Tracing the visual culture of the Danish and Swedish courts from the Reformation to their eventual decline in the eighteenth century, Neville explains how and why they developed into important artistic centers. He examines major projects by figures largely unknown outside of Northern Europe alongside other, more canonical artists—including Cornelis Floris, Adriaen de Vries, and Johann Bernhard Fischer von Erlach—to propose a more coherent view of this part of Europe, one that rightly includes Scandinavia as a vital component.

The seventeenth century has long seemed a bleak moment in Central European culture. Neville’s authoritative and unprecedented study does much to change this perception, showing that the arts did not die in the Reformation and Thirty Years’ War but rather flourished in the Baltic region.

“Kristoffer Neville has given early modern scholars a gift.

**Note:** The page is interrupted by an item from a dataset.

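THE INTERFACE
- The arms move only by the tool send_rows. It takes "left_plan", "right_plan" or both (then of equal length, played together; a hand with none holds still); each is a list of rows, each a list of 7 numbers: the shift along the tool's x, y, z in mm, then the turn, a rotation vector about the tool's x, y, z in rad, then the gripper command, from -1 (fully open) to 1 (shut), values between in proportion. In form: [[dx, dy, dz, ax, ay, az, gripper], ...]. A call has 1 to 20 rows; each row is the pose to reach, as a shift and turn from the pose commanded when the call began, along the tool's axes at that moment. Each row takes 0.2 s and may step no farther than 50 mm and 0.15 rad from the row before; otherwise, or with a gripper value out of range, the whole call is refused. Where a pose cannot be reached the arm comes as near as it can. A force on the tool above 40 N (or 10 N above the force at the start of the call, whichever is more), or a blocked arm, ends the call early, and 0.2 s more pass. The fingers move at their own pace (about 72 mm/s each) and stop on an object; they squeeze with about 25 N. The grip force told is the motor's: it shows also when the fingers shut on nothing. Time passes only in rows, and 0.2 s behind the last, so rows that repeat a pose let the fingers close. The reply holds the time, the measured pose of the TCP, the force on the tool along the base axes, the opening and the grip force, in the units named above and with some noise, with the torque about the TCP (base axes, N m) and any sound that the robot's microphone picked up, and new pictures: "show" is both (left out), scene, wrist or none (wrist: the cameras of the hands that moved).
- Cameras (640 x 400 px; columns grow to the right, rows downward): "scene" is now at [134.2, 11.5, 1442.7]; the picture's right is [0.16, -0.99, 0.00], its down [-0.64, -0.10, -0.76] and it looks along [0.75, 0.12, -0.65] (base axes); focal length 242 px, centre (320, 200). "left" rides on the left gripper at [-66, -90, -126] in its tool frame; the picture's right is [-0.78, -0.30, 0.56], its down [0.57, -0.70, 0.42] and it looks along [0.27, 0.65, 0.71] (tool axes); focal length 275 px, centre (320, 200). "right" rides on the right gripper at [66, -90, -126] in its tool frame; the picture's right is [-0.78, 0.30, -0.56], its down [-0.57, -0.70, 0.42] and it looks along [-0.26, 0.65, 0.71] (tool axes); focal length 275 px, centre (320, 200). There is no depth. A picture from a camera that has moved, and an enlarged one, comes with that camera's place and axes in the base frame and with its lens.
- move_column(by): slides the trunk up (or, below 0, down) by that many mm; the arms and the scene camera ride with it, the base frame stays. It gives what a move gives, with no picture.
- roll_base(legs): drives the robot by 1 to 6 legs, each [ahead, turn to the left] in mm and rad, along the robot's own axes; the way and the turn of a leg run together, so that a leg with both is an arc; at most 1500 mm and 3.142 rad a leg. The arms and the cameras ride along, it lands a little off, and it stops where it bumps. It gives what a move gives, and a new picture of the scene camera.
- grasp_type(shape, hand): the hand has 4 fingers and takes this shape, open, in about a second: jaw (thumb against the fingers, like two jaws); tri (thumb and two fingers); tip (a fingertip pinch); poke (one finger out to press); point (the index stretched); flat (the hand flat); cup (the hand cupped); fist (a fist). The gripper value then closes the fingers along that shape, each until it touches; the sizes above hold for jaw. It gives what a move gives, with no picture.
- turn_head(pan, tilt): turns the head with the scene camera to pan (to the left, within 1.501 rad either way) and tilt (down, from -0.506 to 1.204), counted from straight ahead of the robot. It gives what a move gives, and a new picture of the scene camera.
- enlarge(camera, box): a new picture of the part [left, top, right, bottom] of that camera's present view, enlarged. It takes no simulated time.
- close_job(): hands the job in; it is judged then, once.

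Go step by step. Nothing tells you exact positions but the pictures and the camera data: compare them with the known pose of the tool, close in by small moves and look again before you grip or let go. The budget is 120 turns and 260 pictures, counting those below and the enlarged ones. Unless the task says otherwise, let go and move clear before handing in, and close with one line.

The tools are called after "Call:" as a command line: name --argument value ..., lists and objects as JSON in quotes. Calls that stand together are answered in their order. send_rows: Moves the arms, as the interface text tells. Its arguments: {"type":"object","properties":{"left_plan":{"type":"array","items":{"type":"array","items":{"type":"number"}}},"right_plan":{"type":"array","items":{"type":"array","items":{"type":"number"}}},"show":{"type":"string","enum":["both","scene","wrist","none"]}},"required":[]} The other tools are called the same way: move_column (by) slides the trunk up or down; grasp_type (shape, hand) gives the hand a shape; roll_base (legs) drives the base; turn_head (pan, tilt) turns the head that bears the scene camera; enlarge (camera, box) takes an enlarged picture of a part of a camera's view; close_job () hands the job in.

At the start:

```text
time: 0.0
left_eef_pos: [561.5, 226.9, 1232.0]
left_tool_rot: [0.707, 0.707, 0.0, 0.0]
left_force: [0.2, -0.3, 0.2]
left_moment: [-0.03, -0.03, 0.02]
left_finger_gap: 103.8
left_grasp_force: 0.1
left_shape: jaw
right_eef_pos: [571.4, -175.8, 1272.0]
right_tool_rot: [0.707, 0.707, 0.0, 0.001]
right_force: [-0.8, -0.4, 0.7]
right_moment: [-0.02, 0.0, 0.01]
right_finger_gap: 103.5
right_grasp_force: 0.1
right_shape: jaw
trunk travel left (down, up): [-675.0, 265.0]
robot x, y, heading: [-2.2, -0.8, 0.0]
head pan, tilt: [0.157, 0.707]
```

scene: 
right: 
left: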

He has presented a major, if often invisible, core of northern Central Europe, Scandinavia, as a coherent and productive cultural center. This book offers history of the richest kind: political, religious, and visual culture. Neville deftly introduces us to unfamiliar castles and palaces, churches, and tombs as well as peripatetic Northern artists. All can now take their rightful place in early modern European art and architectural history, thanks to this revelatory volume.”
“Kristoffer Neville’s marvelous book explores the contributions of the often-battling kingdoms of Denmark and Sweden to early modern European art and court culture. Frequently overlooked as the far north, these realms were intricately tied with their Central European and Baltic neighbors through marriage, religion, trade, war, shared borders, and the movement of artists. Neville clearly charts the rich artistic heritage from Frederik II’s Kronborg Castle to Queen Christina’s collections to Nicodemus Tessin the Younger’s ideal plans for Stockholm.”
“In his beautiful and elegant book, Kristoffer Neville presents a new history of the architecture and art of the Scandinavian countries in the Renaissance and Baroque. Anyone who has been to the vast lands ruled by the kings and queens of Denmark and Sweden knows that this art is a revelation. Neville contributes here to a rewriting of Renaissance art, weaving together historical context and a close analysis of extraordinary objects. This is essential reading for students, scholars, and anyone interested in the diversity of early modern culture.”
“Neville has written a useful book that not only serves as an introduction to the cultural landscape of a lesser-known region, but also demonstrates that differences between works produced in Copenhagen and Stockholm on the one hand, and the Holy Roman Empire on the other, were no more significant than those between Berlin, Dresden, and Munich. His book will be an invaluable survey of this often-overlooked corner of Europe for years to come.”
The Art and Culture of Scandinavian Central Europe, 1550-1720 is a quite readable, informative look at the history of Scandinavia’s role in Central European history and its contributions to art history in particular. There are some lovely color plates and other illustrations that are skillfully explicated. I will never look at an equestrian statue in quite the same way again.”
“[Neville’s] approach, undergirded by an impressive, unostentatious combination of multilingualism, extensive field research (no less than twenty-five illustrations of various monuments are the author’s own photographs), and wide-ranging command of historiographies and bibliographies hitherto largely isolated by nationalist paradigms, does much to provide new insights into the vibrant cosmopolitan and polycentric nature of the early modern boreal courtly milieu.”
“By focusing on both Sweden and Denmark [Neville] transcends the limits of nationalist art histories and produces an account that is reflective of the porous and polyglot nature of the period’s courts. His book will allow for a diffusion of insights synthesized from foundational texts in early modern Scandinavian art, many of which have never been translated. His accessible account of major monuments is a boon to professors seeking to widen the geographic purview of their survey courses.”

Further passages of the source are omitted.